**** Reading passage ****
A veteran dog musher, Dave Olesen finished the Iditarod Trail Sled Dog Race eight times. After a fifteen-year career as a sled dog racer, Olesen set out to fulfill a lifelong dream. In four successive winters he steered his dogs and sled on long trips away from his remote Northwest Territories homestead, setting out in turn to the south, east, north, and west, and home again to Hoarfrost River.
His narrative ranges from the personal and poignant musings of a dogsled driver to loftier planes of introspection and contemplation. Olesen describes his journeys day by day, but this book is not merely an account of his travels. Neither is it yet another offering in the genre of “wide-eyed southerner meets the Arctic,” because Olesen is a firmly rooted northerner, having lived and travelled in the boreal outback for over thirty years. Olesen’s life story colours his writing: educated immigrant, husband and father, professional dog musher, working bush pilot, and denizen of log cabins far off the grid. He and his dogs feel at home in country lying miles back of beyond.
**** Information shown ****
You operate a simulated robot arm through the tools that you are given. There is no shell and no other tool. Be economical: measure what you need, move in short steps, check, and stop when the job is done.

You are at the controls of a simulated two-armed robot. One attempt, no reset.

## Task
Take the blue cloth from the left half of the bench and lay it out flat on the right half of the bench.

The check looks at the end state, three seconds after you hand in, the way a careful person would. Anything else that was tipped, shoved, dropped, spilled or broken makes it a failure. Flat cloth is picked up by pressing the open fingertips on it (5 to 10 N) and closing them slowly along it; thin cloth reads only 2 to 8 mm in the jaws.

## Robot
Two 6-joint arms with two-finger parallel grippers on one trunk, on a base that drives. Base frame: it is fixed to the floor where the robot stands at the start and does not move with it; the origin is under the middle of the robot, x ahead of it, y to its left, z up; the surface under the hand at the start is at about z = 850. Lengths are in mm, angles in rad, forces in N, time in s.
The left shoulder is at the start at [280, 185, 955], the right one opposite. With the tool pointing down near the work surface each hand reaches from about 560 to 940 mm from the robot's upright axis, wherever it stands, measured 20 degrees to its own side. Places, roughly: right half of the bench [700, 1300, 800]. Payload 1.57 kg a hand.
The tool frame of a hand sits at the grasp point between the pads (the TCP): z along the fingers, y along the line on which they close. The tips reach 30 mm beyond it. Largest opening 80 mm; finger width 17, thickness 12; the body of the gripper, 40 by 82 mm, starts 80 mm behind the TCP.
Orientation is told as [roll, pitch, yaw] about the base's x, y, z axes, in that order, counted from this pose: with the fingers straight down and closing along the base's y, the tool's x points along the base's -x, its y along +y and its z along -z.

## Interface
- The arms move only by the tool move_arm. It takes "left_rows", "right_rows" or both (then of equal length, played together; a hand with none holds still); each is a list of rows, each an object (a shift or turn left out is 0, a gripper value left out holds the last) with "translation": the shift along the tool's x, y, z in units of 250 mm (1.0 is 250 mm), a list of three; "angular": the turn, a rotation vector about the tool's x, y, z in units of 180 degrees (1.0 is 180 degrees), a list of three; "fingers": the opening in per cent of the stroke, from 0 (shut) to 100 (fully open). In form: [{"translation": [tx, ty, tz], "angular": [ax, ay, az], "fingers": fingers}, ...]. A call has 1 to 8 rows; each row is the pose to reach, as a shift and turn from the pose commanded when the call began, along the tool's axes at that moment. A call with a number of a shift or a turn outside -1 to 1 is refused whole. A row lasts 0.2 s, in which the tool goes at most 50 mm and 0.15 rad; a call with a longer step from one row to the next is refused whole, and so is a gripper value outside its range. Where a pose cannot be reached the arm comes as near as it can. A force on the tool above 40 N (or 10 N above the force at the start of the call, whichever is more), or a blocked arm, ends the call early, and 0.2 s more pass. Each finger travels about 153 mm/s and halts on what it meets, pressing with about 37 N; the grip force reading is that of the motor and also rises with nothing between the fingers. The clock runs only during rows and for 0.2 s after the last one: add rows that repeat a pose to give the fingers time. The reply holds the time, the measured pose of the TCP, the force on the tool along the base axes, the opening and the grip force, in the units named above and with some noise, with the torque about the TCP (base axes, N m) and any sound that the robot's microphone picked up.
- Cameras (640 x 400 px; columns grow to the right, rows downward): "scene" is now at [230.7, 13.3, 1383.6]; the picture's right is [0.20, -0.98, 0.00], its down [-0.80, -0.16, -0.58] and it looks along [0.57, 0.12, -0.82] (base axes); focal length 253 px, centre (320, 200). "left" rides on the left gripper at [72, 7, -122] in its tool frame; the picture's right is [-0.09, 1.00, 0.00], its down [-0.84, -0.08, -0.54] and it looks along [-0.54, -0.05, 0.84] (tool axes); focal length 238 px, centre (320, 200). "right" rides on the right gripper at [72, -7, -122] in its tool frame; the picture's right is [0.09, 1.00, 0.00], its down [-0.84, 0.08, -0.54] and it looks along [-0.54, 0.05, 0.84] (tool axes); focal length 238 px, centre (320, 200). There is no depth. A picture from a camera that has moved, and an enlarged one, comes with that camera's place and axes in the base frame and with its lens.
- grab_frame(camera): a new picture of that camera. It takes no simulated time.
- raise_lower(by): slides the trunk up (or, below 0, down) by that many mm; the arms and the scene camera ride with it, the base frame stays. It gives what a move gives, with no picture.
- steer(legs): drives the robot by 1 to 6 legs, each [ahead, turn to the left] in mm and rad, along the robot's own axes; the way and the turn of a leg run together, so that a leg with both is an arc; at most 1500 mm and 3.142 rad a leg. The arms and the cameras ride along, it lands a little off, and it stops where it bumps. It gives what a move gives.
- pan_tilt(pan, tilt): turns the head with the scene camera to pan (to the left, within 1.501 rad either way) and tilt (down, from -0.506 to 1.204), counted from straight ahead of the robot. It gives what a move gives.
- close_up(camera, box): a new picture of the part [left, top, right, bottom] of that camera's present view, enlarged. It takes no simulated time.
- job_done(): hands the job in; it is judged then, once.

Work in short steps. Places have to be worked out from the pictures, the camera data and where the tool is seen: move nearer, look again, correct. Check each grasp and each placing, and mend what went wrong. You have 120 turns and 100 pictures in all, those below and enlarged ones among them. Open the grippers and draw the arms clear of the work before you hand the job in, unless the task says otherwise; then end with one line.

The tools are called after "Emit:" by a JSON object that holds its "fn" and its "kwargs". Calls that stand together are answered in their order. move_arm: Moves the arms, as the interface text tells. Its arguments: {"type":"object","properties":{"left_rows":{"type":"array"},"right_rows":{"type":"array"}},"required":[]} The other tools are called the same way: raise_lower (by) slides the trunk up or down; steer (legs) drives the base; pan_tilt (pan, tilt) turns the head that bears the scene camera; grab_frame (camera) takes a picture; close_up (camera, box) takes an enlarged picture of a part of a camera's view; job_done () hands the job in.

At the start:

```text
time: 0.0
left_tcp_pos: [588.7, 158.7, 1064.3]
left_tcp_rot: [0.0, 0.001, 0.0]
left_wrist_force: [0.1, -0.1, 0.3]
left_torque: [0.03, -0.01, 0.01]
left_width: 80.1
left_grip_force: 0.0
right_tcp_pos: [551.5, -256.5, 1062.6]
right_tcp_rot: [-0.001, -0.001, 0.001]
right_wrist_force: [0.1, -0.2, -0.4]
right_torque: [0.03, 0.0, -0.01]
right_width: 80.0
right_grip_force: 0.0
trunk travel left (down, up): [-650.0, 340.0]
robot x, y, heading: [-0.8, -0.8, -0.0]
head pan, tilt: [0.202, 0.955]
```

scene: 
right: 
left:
****
Requirement | Please copy out the portion of the reading passage from "His narrative ranges" to "back of beyond." without changes.

Written response |
His narrative ranges from the personal and poignant musings of a dogsled driver to loftier planes of introspection and contemplation. Olesen describes his journeys day by day, but this book is not merely an account of his travels. Neither is it yet another offering in the genre of “wide-eyed southerner meets the Arctic,” because Olesen is a firmly rooted northerner, having lived and travelled in the boreal outback for over thirty years. Olesen’s life story colours his writing: educated immigrant, husband and father, professional dog musher, working bush pilot, and denizen of log cabins far off the grid. He and his dogs feel at home in country lying miles back of beyond.